If so, you’ll want to check out From Self-Doubt To Self-Confidence bootcamp.

This bootcamp is very close to my heart because I know how having self-confidence can MAKES EVERYTHING POSSIBLE in your life. It’s my passion to help women get the confidence they need to get the life so truly desired.

My bootcamp is a 6-session 1:1 coaching program that’s a proven science-backed method and has helped thousands of people go From Self-Doubt to Self-Confidence. It’s completely individualized and effective coaching.

Here are the details for the confidence bootcamp.

Lady in city feeling confident

8 Replies to “A Sneaky Thing That Steals Your Confidence & Joy”

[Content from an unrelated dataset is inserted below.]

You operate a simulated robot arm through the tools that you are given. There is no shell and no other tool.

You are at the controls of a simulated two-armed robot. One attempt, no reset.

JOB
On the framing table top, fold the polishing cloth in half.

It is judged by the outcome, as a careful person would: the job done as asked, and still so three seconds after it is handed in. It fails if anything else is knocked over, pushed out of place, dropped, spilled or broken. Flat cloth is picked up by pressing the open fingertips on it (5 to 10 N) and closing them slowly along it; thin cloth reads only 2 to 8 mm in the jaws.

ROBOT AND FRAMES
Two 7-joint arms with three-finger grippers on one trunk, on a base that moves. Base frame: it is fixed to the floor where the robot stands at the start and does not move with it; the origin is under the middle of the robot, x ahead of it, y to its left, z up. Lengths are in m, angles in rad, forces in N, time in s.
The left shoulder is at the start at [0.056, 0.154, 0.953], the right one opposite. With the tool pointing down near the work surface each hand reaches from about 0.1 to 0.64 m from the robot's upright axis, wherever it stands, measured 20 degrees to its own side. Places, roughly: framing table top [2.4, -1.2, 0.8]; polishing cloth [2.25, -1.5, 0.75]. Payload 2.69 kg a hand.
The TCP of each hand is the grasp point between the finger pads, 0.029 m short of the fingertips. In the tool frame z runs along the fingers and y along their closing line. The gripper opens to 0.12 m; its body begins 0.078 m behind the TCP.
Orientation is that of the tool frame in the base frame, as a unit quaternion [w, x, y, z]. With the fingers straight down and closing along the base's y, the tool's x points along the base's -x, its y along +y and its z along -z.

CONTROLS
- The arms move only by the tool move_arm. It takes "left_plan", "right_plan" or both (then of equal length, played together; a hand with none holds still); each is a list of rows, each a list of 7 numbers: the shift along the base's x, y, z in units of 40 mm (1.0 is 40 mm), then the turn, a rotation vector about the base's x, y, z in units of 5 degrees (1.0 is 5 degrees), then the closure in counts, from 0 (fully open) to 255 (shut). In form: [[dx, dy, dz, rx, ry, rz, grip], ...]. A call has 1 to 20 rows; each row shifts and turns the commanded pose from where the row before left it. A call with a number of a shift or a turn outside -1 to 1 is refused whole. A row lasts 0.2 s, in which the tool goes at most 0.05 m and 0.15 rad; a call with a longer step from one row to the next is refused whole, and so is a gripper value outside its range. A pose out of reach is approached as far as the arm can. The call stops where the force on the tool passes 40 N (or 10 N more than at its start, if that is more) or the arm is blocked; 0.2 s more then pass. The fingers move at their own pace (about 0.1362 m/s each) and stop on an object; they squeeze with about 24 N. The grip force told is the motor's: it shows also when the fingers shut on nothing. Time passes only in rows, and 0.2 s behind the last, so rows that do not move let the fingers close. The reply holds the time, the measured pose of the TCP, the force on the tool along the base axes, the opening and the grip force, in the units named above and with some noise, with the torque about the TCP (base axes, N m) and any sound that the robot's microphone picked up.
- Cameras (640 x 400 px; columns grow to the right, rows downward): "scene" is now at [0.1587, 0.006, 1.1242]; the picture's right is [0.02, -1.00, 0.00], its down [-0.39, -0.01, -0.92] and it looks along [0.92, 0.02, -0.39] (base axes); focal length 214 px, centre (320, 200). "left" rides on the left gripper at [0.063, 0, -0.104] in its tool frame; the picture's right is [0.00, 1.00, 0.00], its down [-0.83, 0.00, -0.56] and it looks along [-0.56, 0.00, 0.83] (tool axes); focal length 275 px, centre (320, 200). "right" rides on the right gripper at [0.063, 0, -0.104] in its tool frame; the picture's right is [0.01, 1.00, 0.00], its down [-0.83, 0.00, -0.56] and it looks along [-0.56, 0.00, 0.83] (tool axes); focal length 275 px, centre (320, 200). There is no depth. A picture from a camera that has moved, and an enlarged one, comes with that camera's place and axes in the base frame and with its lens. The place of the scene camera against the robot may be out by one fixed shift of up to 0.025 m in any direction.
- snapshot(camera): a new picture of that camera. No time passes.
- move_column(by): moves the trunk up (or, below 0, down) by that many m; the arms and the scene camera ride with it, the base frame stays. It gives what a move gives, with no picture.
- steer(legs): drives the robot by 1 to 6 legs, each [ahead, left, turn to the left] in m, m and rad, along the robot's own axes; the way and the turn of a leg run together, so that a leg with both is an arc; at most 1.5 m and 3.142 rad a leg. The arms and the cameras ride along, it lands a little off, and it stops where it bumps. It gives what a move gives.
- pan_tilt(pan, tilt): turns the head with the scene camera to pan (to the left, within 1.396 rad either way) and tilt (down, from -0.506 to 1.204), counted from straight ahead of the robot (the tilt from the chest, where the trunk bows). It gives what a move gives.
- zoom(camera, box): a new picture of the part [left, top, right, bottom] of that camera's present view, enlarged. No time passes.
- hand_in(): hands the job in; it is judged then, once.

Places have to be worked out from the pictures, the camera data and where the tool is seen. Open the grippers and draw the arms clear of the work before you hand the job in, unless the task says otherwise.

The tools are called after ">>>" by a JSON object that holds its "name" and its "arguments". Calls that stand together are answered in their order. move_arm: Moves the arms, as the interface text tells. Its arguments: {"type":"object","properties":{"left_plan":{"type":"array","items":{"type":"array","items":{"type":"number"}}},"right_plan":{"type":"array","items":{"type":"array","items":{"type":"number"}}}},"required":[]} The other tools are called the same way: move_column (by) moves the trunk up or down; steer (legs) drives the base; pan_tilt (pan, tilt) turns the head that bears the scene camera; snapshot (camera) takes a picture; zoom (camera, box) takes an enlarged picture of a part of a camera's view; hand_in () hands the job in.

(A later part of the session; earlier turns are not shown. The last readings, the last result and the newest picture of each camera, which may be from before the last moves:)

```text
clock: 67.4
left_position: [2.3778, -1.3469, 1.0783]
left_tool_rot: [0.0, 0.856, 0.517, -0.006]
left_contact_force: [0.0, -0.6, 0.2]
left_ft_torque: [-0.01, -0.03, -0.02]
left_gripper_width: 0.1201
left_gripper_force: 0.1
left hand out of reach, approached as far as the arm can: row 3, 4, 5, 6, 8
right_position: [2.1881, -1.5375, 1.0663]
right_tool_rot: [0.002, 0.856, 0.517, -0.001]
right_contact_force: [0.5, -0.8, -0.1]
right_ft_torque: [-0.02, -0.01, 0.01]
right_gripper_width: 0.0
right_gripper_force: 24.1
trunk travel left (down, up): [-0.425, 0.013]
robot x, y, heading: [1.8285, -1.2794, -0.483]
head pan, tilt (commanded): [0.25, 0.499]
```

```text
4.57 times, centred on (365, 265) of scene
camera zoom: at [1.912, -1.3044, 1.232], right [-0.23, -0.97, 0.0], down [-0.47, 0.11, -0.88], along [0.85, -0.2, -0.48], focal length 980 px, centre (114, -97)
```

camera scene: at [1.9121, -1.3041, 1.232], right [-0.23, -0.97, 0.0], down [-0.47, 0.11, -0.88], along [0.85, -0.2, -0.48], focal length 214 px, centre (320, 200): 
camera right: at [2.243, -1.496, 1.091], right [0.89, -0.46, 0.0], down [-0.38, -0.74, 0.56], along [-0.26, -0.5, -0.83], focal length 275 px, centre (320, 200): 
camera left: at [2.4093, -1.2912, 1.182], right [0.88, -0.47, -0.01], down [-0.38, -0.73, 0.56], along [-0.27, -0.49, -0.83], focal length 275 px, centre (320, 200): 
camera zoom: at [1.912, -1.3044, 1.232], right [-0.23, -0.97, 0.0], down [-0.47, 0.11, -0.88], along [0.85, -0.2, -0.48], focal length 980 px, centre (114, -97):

  1. While scrolling through Facebook instead of comparing myself to others, I try to be happy for that person and all they have enjoyed. If self doubt does start creeping in I remind myself that I only publish the best pictures or the finished project and so do others

  2. For me it was something I did more when I was younger, but to be honest, I was never someone who did much of it. I think I always knew that I was significantly different and the rules didnt apply in the same way. Which might sound odd but I think it’s true.

    1. I think as humans we all find ourselves comparing ourselves to others on occasion. Minimizing it is the key!

  3. I always approach scrolling through social media with a positive frame of mind – that way I can feel genuinely happy for people, congratulate if necessary and like/love pictures/videos. I don’t think about my life compared to theirs – but then again I am enjoying my life and if you are a person that isn’t happy, social media might not be a good place to scroll on.